What you are asked to do →
What is the number of lines containing the word "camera"? Give that number alone.

Material provided →

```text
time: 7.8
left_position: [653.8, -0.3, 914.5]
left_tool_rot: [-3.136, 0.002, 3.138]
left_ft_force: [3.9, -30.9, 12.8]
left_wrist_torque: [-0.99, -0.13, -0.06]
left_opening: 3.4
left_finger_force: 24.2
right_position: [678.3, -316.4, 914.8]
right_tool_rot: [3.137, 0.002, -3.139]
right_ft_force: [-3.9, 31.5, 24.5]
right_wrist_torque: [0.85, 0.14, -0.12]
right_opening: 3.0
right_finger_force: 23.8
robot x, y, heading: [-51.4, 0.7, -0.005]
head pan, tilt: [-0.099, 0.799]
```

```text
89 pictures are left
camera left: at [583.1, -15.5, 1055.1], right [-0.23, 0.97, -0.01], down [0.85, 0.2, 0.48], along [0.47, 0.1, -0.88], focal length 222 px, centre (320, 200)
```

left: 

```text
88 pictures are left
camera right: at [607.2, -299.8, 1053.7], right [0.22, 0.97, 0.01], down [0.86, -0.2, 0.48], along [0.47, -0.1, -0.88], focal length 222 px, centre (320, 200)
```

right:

Task solution →
2